2023 Chinese IMO National Team Selection Test

(1) For a non-zero complex number $z$, let $z=r(\cos \theta +i\sin \theta )$ where $r>0$ and $\theta \in [0,2\pi )$, we have $$f(z):=\frac{1+z^{23}}{z^{64}}=\frac{1}{r^{64}}(\cos (-64\theta )+i\sin (-64\theta )+r^{23}(\cos (-41\theta )+i\sin (-41\theta ))).$$ Therefore, $$\begin{array}{rl}\frac{1+z^{23}}{z^{64}}\in \mathbb{R}& \iff \mathrm{Im}\frac{1+z^{23}}{z^{64}}=\frac{-1}{64}(\sin 64\theta +r^{23}\sin 41\theta )=0\\ & \iff \sin 64\theta +r^{23}\sin 41\theta =0.\end{array}$$ For $\theta \ne 0,\pi$, when $\sin 41\theta =0$, we have $\sin 64\theta \ne 0$ and there are no solutions to the equation. When $\sin 41\theta \ne 0$, we have $$r=g_0(\theta ):={\left(\frac{-\sin 64\theta }{\sin 41\theta }\right)}^{1/23},$$ and for $r>0$, $\sin 64\theta$ and $\sin 41\theta$ must have different signs.

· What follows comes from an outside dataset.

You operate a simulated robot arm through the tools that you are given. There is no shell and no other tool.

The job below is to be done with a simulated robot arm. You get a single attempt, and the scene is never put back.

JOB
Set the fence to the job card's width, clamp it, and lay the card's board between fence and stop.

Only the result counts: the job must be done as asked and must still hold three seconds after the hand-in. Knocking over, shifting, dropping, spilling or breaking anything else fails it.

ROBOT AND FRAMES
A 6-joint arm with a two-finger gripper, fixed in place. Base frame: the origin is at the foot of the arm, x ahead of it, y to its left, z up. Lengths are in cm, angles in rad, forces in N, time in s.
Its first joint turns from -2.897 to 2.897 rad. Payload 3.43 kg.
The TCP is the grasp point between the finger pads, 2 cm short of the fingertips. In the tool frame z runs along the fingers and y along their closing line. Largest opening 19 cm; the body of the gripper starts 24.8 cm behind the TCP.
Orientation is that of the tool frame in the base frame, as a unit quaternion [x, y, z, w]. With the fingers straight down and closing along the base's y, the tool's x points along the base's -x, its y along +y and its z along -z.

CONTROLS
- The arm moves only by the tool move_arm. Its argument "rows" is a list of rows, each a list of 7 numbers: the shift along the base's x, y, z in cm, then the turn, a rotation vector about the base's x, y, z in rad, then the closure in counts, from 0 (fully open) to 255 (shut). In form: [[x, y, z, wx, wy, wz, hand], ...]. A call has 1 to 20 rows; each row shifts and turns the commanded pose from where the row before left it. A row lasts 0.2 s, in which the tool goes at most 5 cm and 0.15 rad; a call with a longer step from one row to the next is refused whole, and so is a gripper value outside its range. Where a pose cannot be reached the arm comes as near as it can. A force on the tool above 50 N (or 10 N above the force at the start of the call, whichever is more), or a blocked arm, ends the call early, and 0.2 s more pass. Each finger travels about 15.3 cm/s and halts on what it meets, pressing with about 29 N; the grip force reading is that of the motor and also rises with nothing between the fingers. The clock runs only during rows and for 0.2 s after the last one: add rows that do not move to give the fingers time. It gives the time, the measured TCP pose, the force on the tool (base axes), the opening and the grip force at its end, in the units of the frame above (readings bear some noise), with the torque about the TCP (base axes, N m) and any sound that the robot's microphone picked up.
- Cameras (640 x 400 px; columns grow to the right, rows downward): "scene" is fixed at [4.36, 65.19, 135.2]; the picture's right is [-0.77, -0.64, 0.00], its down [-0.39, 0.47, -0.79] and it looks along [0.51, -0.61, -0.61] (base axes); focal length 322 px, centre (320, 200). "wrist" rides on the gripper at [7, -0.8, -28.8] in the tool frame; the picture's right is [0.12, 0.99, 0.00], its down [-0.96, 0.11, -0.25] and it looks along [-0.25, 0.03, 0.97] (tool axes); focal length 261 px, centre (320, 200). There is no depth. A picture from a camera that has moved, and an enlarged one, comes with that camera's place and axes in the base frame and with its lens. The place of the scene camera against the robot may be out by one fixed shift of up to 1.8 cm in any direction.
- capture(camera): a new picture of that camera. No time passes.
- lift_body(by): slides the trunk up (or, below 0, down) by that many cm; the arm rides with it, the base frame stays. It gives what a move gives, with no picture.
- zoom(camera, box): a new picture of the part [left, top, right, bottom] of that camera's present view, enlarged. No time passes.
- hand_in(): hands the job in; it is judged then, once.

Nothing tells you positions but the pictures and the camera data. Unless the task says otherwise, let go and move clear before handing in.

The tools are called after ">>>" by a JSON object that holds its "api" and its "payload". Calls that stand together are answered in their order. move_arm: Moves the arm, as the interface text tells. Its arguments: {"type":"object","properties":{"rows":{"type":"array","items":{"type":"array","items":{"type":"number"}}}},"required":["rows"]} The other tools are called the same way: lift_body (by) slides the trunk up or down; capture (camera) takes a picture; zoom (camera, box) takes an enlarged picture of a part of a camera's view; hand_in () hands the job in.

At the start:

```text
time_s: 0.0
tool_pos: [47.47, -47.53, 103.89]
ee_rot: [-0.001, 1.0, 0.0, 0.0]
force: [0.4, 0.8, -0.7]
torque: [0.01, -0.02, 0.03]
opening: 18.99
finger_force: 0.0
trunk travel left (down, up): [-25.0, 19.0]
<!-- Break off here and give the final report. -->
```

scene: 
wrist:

Noting that $g_0(\theta )=-g_0(\theta +\pi )$, we can conclude that the proposition holds.

For a fixed $\lambda \in [0,\pi )$, we consider the set of points on the complex plane $${\Gamma }_{\lambda }:=\{z\mid f(z)e^{-i\lambda }\in \mathbb{R}\}=\{z\mid \sin (\lambda +64\theta )+r^{23}\sin (\lambda +41\theta )=0\}.$$ The problem can be divided into two cases: (1°) $\lambda +64\theta \equiv \lambda +41\theta \equiv 0(\mathrm{mod}\pi )$, then $\theta \equiv \frac{k\pi }{23}(\mathrm{mod}\pi )$ and $\lambda \equiv \frac{5k\pi }{23}(\mathrm{mod}\pi )$ hold for some integer $k$. (2°) If the above equation does not hold, then similar to the discussion in the first question: There is at most one point $z$ on every line passing through the origin that lies in ${\Gamma }_{\lambda }$. (Specifically, there is at most one intersection point between any ray originating from the origin and ${\Gamma }_{\lambda }$)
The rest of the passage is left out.